Una sonrisa en mis labios

Consciente de lo triste y duro que puede resultar un presente sin pasado, me aferro con más fuerza, si cabe, a ese amor por lo vivido, a ese amor por lo sentido, a ese amor por los recuerdos

Ernesto Pérez Cortijos

Ernesto Pérez Cortijos

Un buen amigo me recriminaba, admito que con razón, que en el artículo de la semana pasada sobre la buena gente no empleara ni una sola vez la palabra ‘amor’, sentimiento anulador de energías negativas y el mejor antídoto para el sufrimiento y el dolor. Pues si quería una taza ahí van dos… o tres. 

Tal y como escribía Shakespeare en su obra Sueño de una noche de verano, «el amor no ve con los ojos, sino con el corazón». Pero, ¿el amor a quién?, se preguntaba la psiquiatra y escritora Marian Rojas Estapé en una entrevista televisiva. Una cuestión que ella misma respondía al instante: en primer lugar, el amor a uno mismo, la autoestima, pero de forma sana, sin pasarnos por exceso o por defecto. El segundo, el amor de pareja, que nos trasforma y nos hace más valientes. El tercero, el amor a los demás, solidario. Después, el amor a las creencias y a los ideales, que dan fuerza para superar casi todo. «Las ideas se tienen, en las creencias se está» decía Ortega y Gasset. Y, por último, el amor a los recuerdos, fundamental para el ser humano, y sobre el que quiero hacer especial hincapié. 
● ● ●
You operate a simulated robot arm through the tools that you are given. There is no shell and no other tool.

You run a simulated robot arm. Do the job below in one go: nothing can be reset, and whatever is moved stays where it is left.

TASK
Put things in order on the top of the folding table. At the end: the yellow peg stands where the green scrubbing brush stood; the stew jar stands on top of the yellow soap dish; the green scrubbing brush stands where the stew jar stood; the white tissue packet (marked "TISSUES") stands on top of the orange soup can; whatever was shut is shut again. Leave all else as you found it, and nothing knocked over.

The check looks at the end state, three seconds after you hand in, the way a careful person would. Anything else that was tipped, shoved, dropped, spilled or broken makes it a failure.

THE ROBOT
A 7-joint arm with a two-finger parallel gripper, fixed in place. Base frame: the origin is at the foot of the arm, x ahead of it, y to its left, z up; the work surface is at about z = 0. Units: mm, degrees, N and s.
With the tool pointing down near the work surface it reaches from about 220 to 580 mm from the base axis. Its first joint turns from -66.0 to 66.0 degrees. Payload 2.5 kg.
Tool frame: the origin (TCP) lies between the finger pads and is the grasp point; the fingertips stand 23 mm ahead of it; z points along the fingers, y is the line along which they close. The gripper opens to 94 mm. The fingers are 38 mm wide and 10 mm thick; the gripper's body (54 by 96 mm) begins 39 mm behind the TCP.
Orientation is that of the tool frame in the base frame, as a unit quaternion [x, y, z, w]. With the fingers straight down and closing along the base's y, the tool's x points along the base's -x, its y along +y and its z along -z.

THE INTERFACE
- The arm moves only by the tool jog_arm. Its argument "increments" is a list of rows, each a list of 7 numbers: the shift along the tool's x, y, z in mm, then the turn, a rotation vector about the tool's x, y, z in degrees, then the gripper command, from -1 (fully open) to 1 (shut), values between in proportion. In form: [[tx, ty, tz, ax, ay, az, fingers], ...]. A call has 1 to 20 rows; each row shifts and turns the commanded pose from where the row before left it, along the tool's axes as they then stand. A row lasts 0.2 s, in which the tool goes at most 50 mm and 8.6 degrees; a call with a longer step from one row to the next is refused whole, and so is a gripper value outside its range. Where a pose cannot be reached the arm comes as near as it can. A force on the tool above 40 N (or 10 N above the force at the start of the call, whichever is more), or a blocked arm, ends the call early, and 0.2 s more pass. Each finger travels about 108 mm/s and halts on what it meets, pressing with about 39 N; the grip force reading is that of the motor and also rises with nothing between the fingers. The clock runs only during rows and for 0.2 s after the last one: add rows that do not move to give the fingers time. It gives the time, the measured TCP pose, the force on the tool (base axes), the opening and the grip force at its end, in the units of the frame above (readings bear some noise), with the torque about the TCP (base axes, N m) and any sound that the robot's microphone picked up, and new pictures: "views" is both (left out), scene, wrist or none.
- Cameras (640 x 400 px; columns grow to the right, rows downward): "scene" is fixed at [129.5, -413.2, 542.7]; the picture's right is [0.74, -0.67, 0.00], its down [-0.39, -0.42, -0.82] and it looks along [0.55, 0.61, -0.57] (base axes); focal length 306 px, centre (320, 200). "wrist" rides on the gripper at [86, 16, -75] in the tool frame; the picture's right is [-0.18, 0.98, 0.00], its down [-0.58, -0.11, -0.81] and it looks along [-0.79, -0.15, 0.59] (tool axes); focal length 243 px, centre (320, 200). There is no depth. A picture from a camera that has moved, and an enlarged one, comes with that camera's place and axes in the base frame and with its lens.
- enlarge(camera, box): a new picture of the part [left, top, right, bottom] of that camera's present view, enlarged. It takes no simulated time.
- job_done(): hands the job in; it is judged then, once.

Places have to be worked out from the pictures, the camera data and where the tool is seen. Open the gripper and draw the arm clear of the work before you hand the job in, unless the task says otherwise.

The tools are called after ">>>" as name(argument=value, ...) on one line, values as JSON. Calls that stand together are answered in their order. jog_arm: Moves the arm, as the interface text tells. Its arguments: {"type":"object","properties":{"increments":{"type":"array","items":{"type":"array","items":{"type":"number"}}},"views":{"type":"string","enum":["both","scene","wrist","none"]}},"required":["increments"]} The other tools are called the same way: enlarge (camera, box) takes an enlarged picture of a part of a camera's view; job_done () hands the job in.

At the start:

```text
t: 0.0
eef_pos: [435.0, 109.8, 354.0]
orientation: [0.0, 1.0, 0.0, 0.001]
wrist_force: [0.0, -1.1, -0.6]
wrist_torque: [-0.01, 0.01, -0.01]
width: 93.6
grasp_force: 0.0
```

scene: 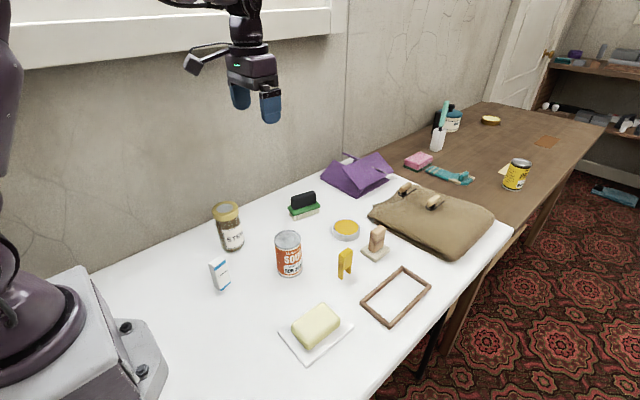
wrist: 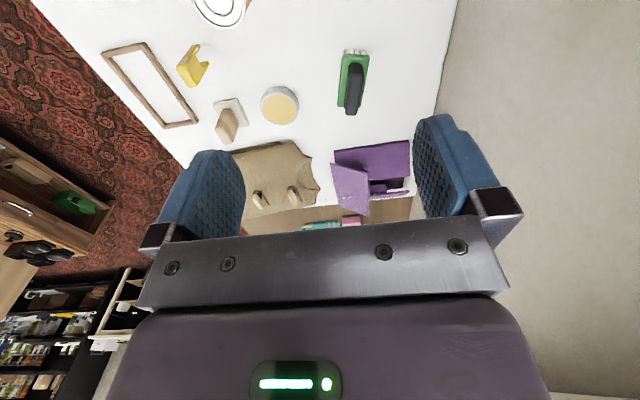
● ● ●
Comienzo, precisamente, este artículo el día siguiente al Día Mundial del Alzheimer y tras leer la noticia publicada esa misma mañana en este diario, en la que se informa, según datos de la Consejería de Salud, que más de la mitad de los mayores de 80 años de la Región de Murcia sufre síntomas de alzhéimer

Inevitablemente, y de forma egoísta, pienso en mí. Y pienso en ese amor incondicional que siento hacia mis recuerdos, y solo con imaginar que algún día decidieran serme infieles y me abandonaran, se produce una desazón en mi interior que me incita a comprobar de inmediato, en un rápido repaso mental, que todo sigue en su sitio. Me tranquilizo. 
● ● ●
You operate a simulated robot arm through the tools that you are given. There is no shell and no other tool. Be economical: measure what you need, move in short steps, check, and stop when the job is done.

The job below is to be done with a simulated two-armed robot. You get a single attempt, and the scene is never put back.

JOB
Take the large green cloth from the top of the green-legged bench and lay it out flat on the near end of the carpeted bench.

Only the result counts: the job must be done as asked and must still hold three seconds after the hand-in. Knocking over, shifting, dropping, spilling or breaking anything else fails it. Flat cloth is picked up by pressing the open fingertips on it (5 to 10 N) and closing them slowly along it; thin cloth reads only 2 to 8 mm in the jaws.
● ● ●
Y es entonces, cuando me permito el lujo de recrearme en algunas de las paradas de ese viaje improvisado a mi memoria, paradas placenteras seleccionadas aleatoriamente por mi cerebro, en las que de forma inmersiva consigo, o eso creo, palpar las mismas texturas, oler los mismos aromas, escuchar las mismas melodías, reconocer los mismos sabores y ver a las mismas personas que hicieron que me sintiera querido, en estos recuerdos recuperados. Y todo eso, como si fuera un truco de ilusionismo, me hace sentir bien. En realidad, nada nuevo. Hará unos años que Susumu Tonegawa, Premio Nobel de Medicina, descubrió que cuando una persona recuerda algo con intensidad, el recuerdo de esa imagen activa los mismos mecanismos en el cerebro que cuando esto sucedía en la realidad.

Puede que este sea el verdadero objetivo que perseguimos cuando buceamos con insistencia en nuestros recuerdos: repetir las mismas sensaciones ya vividas. Volver a resucitar aquellos momentos, algunos, genéricos para la mayoría de nosotros, sobre nuestra infancia, nuestra juventud, la familia…, que consiguieron enraizar de manera especial en nuestra memoria, pero tal vez, los que busquemos con más ansia, sean aquellos más personales que, como el ADN, nos definen como personas exclusivas, pero esos, cada cual sabrá los suyos.

Consciente de lo triste y duro que puede resultar un presente sin pasado, me aferro con más fuerza, si cabe, a ese amor por lo vivido, a ese amor por lo sentido, a ese amor por los recuerdos, y feliz y agradecido porque los míos sigan vivos, no puedo evitar que aparezca una sonrisa en mis labios.